**SET TASK 1:** Your answer is an exact quotation from the document excerpt: it starts at "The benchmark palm" and ends at "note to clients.".

===== DOCUMENT EXCERPT =====

18.03.2020 (TODAYonline) - KUALA LUMPUR, March 18 - Malaysian palm oil futures jumped on Wednesday on supply concerns after plantations were forced to shut their operations for two weeks to comply with government orders as the country tries to curb the spread of the coronavirus.
The benchmark palm oil contract for June delivery on the Bursa Malaysia Derivatives Exchange climbed 122 ringgit, or 5.42%, to 2,372 ringgit ($544.91) by 0242 GMT.
* Palm oil plantations in Malaysia will have to stop operations for the next two weeks to comply with government orders to shut non-essential businesses to contain the coronavirus outbreak, the Malaysian Palm Oil Association said on Wednesday.
* The industry could face a potential loss in crude palm oil supply of around 708,500 tonnes and this could cut stockpile estimates for end-March to around 1 million tonnes from 1.68 million tonnes previously, Ivy Ng, regional head of plantations research at CIMB Investment Bank said in a note to clients.
* Dalian's most-active soyoil contract traded 1.11% higher, while its palm oil contract gained 3.87%. Soyoil prices on the Chicago Board of Trade were also trading up 2.34%.
* Palm oil is affected by price movements in related oils as they compete for a share in the global vegetable oils market.
* Palm oil may retest a support at 2,184 ringgit per tonne, a break below which could cause a fall to 2,100 ringgit, Reuters technical analyst Wang Tao said.
* U.S. stock futures stepped back in choppy early Asian trade on Wednesday as concerns about the widening coronavirus epidemic weighed against hopes policy support would combat its economic fallout.

===== DATA SECTION =====

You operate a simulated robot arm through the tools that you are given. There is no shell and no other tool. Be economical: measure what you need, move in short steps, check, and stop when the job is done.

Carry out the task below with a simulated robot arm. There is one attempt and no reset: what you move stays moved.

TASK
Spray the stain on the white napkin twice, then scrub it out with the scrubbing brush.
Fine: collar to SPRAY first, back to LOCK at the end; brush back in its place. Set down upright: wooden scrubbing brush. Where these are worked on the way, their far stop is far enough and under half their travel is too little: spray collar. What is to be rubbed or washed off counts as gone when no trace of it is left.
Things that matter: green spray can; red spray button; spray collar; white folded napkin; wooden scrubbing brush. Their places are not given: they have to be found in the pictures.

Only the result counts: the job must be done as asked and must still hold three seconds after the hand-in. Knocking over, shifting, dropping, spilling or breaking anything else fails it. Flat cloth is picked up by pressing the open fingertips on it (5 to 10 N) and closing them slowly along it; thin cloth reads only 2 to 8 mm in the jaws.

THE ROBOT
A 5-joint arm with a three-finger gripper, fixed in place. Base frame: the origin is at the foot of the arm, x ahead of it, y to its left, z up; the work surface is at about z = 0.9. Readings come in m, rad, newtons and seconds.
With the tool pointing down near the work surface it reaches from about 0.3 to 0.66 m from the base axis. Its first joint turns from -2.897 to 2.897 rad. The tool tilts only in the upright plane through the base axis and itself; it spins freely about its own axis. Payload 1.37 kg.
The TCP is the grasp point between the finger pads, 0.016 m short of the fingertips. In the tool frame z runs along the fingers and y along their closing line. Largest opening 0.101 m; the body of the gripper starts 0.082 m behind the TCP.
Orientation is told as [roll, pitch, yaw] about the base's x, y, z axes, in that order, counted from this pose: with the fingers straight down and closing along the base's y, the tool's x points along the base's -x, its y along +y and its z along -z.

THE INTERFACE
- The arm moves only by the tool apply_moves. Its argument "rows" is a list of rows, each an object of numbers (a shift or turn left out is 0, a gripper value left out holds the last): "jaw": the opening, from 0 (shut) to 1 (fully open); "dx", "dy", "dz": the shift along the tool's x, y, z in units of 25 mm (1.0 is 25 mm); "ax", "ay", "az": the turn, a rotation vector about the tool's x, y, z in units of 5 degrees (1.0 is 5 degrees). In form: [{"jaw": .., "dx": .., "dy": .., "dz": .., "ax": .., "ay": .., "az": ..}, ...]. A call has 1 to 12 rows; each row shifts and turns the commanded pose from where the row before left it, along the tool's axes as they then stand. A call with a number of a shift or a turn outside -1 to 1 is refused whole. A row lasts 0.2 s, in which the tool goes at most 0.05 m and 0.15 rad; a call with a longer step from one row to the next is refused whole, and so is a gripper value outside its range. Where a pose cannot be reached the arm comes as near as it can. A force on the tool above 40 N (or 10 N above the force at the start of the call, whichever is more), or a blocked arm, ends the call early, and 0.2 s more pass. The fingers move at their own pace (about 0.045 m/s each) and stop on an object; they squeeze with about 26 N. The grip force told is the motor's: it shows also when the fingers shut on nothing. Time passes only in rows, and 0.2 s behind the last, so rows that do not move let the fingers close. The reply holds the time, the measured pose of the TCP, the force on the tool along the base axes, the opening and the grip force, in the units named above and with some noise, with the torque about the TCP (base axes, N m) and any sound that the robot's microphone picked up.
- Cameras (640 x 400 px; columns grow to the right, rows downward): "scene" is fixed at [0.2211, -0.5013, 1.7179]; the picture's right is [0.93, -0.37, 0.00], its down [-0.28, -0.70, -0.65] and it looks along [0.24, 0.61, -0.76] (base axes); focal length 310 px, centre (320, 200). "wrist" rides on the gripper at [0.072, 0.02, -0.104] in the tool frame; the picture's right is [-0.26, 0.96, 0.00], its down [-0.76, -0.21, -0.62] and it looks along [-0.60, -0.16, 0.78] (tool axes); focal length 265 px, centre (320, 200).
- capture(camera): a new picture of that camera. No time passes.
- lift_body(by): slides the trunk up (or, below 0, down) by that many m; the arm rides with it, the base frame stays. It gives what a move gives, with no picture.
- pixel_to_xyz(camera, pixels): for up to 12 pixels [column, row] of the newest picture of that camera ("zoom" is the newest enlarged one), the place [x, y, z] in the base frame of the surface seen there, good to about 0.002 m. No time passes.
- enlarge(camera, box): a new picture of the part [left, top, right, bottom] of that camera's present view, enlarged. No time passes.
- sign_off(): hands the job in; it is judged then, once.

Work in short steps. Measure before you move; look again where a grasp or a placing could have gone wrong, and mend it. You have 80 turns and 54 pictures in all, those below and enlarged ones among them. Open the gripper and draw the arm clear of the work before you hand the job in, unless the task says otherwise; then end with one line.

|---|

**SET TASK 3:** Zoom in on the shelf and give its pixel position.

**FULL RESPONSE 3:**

=====

**SET TASK 2:** Transcribe each line of the data above, unaltered, from the one where "- Cameras (640" appears to the one where "- sign_off(): hands" appears, inclusive of both.

**FULL RESPONSE 1:**
The benchmark palm oil contract for June delivery on the Bursa Malaysia Derivatives Exchange climbed 122 ringgit, or 5.42%, to 2,372 ringgit ($544.91) by 0242 GMT.
* Palm oil plantations in Malaysia will have to stop operations for the next two weeks to comply with government orders to shut non-essential businesses to contain the coronavirus outbreak, the Malaysian Palm Oil Association said on Wednesday.
* The industry could face a potential loss in crude palm oil supply of around 708,500 tonnes and this could cut stockpile estimates for end-March to around 1 million tonnes from 1.68 million tonnes previously, Ivy Ng, regional head of plantations research at CIMB Investment Bank said in a note to clients.

**FULL RESPONSE 2:**
- Cameras (640 x 400 px; columns grow to the right, rows downward): "scene" is fixed at [0.2211, -0.5013, 1.7179]; the picture's right is [0.93, -0.37, 0.00], its down [-0.28, -0.70, -0.65] and it looks along [0.24, 0.61, -0.76] (base axes); focal length 310 px, centre (320, 200). "wrist" rides on the gripper at [0.072, 0.02, -0.104] in the tool frame; the picture's right is [-0.26, 0.96, 0.00], its down [-0.76, -0.21, -0.62] and it looks along [-0.60, -0.16, 0.78] (tool axes); focal length 265 px, centre (320, 200).
- capture(camera): a new picture of that camera. No time passes.
- lift_body(by): slides the trunk up (or, below 0, down) by that many m; the arm rides with it, the base frame stays. It gives what a move gives, with no picture.
- pixel_to_xyz(camera, pixels): for up to 12 pixels [column, row] of the newest picture of that camera ("zoom" is the newest enlarged one), the place [x, y, z] in the base frame of the surface seen there, good to about 0.002 m. No time passes.
- enlarge(camera, box): a new picture of the part [left, top, right, bottom] of that camera's present view, enlarged. No time passes.
- sign_off(): hands the job in; it is judged then, once.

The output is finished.